An analysis of equitable defenses, such as in pari delicto does not include an analysis of standing.2 "Whether a party has standing to bring claims and whether a party's claims are barred by an equitable defense are two separate questions, to be addressed on their own terms."3

As for standing, several bankruptcy courts have recognized the Trustee's standing to bring such actions.4 Standing stems from injury to the debtor, now represented by the trustee.5 This Court rejects the Second Circuit's Wagoner rule and its progeny, where "[a] claim against a third party for defrauding a corporation with the cooperation of management accrues to creditors, not to the guilty corporation."6 The Wagoner court reasoned that because "a class of creditors had suffered harm, the corporation itself had not."7 The Wagoner court ignores the fact that the corporation is a creature of law conferred with standing to sue and to be sued in its own corporate name for injuries to the corporate entity and that the corporation itself can in fact be harmed. "[A] corporation can suffer an injury unto itself, and any claim it asserts to recover for that injury is independent and separate from the claims of shareholders, creditors, and others. We think it is irrelevant that, in bankruptcy, a successfully prosecuted cause of action leads to an inflow of money to the estate that will immediately flow out again to repay creditors."8

The Trustee claims that Fuzion suffered great financial loss as a corporate entity due to the negligence of Proskauer. The trustee is now the representative of Fuzion. As such, the Court finds that Trustee Tolz has standing to bring this claim. The Court's analysis will now turn to whether the claim is barred by the in pari delicto defense.
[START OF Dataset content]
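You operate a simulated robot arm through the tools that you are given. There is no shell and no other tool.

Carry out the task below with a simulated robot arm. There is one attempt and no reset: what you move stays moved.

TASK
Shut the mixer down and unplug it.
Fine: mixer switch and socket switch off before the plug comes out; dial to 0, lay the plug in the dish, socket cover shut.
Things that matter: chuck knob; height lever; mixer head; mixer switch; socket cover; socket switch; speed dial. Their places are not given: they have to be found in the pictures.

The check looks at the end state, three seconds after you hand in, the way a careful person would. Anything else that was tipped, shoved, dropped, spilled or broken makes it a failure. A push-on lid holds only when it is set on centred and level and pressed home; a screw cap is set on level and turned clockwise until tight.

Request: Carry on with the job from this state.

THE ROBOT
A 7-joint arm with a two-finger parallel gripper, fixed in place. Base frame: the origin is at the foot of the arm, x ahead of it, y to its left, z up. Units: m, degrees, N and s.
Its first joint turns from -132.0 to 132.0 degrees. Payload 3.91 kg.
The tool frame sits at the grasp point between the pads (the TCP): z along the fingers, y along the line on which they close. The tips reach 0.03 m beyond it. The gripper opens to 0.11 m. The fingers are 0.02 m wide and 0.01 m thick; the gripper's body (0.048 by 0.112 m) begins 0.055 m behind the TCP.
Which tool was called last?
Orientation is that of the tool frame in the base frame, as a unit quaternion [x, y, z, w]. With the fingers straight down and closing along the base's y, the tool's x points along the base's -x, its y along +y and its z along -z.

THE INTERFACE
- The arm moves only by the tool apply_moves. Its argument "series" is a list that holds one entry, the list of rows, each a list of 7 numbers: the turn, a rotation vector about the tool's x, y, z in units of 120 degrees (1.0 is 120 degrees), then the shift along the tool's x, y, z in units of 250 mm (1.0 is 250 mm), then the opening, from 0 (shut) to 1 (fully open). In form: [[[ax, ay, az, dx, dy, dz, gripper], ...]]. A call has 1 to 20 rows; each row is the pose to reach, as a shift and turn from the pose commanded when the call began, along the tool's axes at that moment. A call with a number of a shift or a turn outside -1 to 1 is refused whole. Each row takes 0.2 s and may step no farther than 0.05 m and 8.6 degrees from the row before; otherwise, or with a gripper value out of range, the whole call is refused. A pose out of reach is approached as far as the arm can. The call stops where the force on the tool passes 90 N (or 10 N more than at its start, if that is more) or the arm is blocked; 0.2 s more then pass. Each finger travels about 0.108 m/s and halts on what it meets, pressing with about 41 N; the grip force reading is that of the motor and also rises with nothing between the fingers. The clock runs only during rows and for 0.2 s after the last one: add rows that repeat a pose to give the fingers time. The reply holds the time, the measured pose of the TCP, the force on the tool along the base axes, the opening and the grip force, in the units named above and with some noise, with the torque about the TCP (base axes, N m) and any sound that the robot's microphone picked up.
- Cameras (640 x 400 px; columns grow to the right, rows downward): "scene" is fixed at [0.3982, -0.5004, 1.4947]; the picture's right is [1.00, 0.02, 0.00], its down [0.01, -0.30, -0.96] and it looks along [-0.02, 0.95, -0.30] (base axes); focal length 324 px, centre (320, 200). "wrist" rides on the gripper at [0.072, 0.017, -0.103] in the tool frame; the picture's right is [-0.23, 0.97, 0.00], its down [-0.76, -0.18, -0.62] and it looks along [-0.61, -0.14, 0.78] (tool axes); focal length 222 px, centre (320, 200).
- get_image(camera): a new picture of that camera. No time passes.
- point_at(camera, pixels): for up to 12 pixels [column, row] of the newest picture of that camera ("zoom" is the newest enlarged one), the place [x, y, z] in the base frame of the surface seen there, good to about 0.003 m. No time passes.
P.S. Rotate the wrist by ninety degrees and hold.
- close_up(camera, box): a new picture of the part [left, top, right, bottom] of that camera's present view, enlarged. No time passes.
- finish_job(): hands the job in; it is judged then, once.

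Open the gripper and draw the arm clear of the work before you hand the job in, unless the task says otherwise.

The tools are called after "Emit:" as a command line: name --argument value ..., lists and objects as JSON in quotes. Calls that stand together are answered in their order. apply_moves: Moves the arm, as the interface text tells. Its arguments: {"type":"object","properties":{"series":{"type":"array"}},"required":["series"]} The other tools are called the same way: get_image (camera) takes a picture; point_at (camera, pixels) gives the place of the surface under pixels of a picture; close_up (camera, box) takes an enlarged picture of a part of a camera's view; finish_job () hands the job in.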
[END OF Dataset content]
In pari delicto is a common law rule, an equitable principle and defense, that prevents a plaintiff who has participated in the wrongdoing from recovering damages resulting from the wrongdoing.9 Normally, under agency principles, if the plaintiff acted wrongfully through an agent in the scope of that agency relationship, then the wrongdoing of the agent is attributed to the plaintiff.

However, under the adverse interest exception to the in pari delicto defense, when an agent is acting adversely to the interest of the principal, the knowledge and conduct of the agent are no longer imputed to the principal unless the principal benefitted from the wrongdoing.10 But, the sole...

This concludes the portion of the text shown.